While the image is downloading, let’s take a brief tour of how the L-band service works.

The files that are datacast by Outernet are encoded, modulated, and sent to several Inmarsat satellites. These satellites transmit the radio waves in the L band frequency range. The waves are received by a radio on your receiver and then passed on to the software demodulator. The demodulator turns the analog signal into bits and then passes them onto the decoder, which extracts the file information from the data and reconstructs the files on local storage.

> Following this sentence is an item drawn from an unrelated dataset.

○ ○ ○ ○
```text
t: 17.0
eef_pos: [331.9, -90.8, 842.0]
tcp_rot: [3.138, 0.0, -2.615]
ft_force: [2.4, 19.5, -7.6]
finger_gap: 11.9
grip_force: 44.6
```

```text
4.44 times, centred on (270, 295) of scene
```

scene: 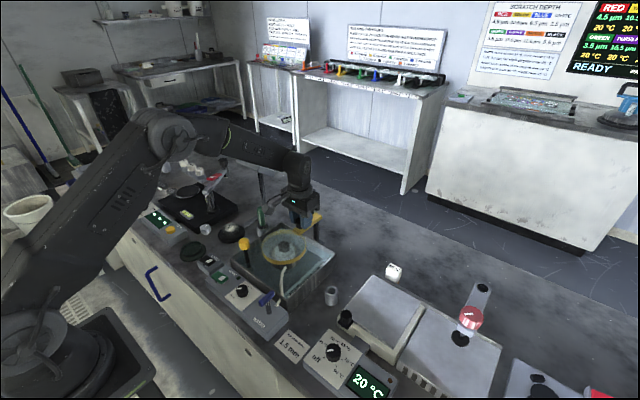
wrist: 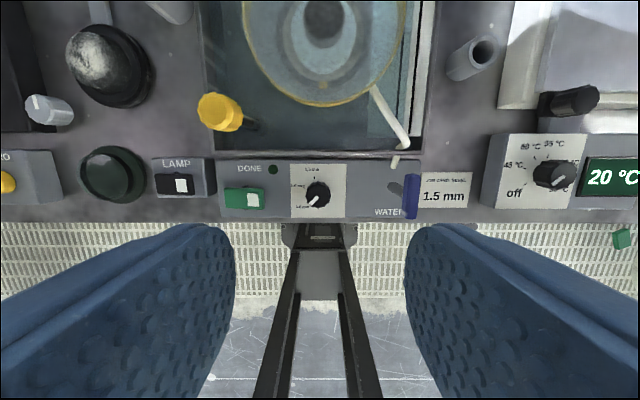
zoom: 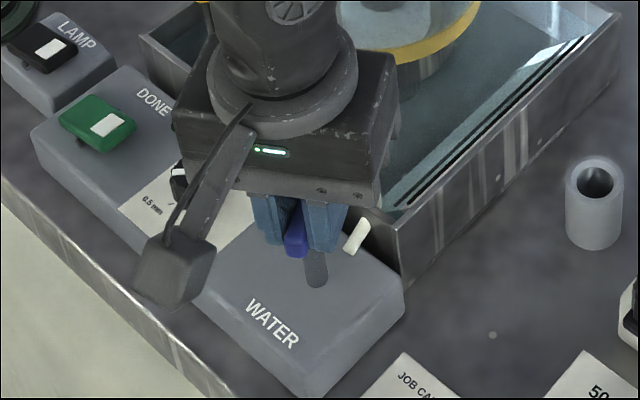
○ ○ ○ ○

The software components involved in this process are:

  • the demodulator (sdr100)
  • the decoder (ondd)
  • file indexer (FSAL)
  • web-based UI (Librarian)

Despite all this software coming from a single vendor, they don’t come as a single package for the reasons of flexibility and so that various components can be replaced by others with same or similar functionality in future. Because of this, much of this guide is going to be about ensuring that these pieces of software work together.


Although these pieces of software are all part of the Outernet software eco-system, which is predominantly open-source, some of the executables are closed-source.

Virtually all of the software involved in this set-up is meant to be used as long-running background processes (a.k.a. daemons). Some of the programs already provide features that let them run as proper well-behaved daemons, while others do not. Where appropriate, we will use screen as a quick-and-dirty workaround (i.e., poor man’s daemonization) solution.